Spotlight on ‘dark money’

Following the trail of secret campaign contributions

Want to know just how dark “dark money” can be? Consider the $11 million in mystery money spent to defeat Gov. Jerry Brown’s tax measure, Proposition 30, and to support the anti-union Proposition 32.

The first we knew of this money was when we learned a shadowy Arizona-based nonprofit called Americans for Responsible Leadership had funneled it to another nonprofit, the Small Business Action Committee, that was running campaigns against Prop. 30 and for Prop. 32. But who was funding ARL? The state’s Fair Political Practices Commission filed suit to find out, only to be told that ARL’s money came from another pair of nonprofits, beginning with Americans for Job Security, based in Alexandria, Va., and then being passed on to the Center to Protect Patient Rights, based in Phoenix.

Americans for Job Security was founded in 1997 by two Republican strategists who formed Crossroads Media, which handles advertising for American Crossroads, Karl Rove’s super PAC. And the Center to Protect Patient Rights is run by Sean Noble, an operative of the billionaire far-right Koch brothers.

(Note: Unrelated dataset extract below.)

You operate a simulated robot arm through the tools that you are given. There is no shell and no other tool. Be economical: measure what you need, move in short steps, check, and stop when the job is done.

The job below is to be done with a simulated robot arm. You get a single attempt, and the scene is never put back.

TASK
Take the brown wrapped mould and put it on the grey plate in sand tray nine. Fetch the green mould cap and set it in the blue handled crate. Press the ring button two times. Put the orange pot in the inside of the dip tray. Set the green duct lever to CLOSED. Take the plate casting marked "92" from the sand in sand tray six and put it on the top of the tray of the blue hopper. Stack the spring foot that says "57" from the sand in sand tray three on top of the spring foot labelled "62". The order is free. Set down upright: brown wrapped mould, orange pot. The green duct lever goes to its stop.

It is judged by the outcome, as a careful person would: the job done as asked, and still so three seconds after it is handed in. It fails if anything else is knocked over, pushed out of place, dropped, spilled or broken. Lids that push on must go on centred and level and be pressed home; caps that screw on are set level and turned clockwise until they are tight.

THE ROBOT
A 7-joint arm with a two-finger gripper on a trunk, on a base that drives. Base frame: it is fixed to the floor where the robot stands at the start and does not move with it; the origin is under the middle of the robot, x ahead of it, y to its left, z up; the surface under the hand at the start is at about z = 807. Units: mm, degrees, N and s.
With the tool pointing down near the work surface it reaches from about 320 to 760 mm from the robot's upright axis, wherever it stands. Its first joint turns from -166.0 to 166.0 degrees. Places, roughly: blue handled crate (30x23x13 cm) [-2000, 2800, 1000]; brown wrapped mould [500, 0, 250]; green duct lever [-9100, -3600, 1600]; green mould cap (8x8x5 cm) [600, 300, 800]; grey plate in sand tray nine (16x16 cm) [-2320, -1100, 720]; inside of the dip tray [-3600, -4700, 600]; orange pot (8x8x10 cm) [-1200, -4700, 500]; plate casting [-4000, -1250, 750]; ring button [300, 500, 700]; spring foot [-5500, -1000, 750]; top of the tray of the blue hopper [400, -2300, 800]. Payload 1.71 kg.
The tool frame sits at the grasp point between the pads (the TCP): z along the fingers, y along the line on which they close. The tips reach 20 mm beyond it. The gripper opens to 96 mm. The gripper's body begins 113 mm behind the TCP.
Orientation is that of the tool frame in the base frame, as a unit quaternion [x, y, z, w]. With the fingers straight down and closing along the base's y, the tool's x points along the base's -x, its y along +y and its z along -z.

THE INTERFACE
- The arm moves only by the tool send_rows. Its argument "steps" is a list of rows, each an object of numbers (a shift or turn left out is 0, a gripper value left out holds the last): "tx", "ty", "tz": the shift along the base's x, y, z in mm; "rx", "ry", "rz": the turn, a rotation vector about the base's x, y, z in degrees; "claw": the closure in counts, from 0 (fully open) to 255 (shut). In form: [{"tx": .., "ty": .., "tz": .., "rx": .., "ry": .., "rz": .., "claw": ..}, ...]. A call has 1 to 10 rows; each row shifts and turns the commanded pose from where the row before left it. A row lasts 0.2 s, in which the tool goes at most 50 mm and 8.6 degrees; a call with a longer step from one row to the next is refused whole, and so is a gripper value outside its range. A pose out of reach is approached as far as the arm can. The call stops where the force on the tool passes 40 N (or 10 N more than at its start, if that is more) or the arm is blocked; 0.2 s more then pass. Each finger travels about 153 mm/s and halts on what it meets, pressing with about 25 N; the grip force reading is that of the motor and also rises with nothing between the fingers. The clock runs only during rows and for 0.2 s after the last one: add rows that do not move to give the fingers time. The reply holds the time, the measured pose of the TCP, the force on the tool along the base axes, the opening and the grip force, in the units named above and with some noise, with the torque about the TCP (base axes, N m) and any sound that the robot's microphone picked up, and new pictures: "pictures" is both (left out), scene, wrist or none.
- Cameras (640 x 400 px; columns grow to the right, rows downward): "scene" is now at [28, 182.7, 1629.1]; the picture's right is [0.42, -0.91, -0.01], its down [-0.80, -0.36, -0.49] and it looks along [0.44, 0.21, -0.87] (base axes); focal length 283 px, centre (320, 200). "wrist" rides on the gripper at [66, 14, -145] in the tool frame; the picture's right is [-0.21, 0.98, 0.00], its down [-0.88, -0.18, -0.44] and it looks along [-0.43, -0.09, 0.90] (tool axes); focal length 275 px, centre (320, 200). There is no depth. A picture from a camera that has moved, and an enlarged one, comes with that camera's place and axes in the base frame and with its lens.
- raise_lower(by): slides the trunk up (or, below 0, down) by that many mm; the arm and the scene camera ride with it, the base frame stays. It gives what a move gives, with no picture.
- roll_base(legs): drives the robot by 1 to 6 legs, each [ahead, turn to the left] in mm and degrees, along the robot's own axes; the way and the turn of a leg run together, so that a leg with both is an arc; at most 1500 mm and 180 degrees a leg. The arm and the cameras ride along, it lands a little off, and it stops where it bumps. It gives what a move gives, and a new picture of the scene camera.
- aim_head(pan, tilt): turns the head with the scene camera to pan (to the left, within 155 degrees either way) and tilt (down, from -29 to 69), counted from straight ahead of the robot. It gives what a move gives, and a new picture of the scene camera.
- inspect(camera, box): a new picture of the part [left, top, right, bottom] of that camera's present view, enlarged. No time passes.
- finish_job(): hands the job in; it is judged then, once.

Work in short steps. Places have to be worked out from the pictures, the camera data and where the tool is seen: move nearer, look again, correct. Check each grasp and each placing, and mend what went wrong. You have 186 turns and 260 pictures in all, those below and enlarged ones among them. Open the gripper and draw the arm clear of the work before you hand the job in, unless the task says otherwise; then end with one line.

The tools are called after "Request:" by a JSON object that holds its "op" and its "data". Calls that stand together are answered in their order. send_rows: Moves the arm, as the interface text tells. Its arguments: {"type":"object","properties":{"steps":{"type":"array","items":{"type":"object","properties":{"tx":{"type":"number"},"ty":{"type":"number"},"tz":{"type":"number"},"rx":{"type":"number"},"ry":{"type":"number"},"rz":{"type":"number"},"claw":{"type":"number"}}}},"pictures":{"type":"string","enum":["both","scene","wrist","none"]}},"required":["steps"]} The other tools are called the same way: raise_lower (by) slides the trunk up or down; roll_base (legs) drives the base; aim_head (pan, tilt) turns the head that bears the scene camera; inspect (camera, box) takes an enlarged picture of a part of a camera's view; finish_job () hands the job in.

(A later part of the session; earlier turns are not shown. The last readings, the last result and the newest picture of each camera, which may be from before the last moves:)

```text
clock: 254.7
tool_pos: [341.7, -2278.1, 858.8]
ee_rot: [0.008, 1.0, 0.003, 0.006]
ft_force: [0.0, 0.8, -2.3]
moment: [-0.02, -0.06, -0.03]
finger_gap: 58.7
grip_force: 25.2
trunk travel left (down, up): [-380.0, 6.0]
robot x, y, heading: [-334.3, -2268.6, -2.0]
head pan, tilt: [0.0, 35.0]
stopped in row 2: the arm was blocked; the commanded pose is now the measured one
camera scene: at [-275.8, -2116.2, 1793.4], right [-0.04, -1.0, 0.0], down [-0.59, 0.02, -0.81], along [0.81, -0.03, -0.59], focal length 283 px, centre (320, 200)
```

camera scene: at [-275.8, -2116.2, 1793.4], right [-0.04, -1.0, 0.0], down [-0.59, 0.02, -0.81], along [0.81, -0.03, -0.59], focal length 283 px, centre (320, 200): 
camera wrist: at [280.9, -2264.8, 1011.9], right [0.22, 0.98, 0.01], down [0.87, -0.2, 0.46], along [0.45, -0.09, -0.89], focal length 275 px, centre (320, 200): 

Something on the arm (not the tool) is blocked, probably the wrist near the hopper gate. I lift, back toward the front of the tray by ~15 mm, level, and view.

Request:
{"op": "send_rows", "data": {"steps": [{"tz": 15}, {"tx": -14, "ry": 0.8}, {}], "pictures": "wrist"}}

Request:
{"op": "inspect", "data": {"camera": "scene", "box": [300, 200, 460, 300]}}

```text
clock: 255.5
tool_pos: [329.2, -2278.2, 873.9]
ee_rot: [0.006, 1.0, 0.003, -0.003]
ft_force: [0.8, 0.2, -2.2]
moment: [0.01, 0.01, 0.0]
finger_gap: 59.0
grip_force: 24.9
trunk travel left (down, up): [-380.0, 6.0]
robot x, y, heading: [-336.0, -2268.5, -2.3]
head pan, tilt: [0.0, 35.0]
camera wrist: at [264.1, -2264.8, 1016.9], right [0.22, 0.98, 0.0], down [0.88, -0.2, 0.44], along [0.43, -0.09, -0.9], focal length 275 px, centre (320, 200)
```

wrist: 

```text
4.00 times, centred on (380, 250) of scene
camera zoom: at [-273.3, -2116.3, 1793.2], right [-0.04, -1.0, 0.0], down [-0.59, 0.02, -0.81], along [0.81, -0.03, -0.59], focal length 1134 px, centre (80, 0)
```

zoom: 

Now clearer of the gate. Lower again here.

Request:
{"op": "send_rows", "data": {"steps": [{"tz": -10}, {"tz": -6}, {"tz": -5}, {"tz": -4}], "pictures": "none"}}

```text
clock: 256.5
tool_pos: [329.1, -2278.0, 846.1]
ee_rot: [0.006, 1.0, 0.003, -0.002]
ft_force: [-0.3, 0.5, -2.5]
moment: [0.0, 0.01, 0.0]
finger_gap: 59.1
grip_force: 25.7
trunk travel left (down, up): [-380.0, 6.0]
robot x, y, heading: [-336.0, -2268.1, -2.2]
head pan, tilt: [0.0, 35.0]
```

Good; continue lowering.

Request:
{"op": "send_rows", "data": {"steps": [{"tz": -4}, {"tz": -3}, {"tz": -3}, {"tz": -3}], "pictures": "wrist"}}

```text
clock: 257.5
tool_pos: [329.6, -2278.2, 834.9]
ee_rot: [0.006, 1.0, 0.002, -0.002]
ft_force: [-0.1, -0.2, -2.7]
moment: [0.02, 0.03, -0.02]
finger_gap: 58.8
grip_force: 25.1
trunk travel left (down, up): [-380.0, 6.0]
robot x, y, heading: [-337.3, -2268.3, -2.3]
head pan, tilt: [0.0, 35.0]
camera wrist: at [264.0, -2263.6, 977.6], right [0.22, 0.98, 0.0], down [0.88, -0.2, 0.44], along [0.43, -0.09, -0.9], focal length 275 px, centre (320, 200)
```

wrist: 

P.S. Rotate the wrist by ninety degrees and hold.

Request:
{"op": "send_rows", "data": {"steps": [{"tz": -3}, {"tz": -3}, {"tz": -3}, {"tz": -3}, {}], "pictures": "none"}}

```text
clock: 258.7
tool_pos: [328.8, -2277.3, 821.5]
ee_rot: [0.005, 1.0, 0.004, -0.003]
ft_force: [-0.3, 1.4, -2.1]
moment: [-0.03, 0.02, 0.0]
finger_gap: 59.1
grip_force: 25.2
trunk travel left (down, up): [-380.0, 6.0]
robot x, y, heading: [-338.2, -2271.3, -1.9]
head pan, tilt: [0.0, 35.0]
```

California is not the only state where these outfits operate. But it’s the first state to force these kinds of revelations. Although we still don’t know who the individual donors are, we do know that the CPPR has admitted to channeling campaign cash into the state, which is illegal. As Ann Ravel, chairwoman of the FPPC, said, “They admitted to money laundering.”

This is what the U.S. Supreme Court has wrought with its Citizens United decision—super-rich donors like the Koch brothers operating outside public view by using shadowy nonprofit advocacy groups to channel dark money to be used to attack their political enemies.

The good news is that California—credit the FPPC and Attorney General Kamala Harris, in particular—is fighting back. We’d like to see criminal charges brought against the money launderers. That would make these dark donors think twice before sending more mystery money to our state.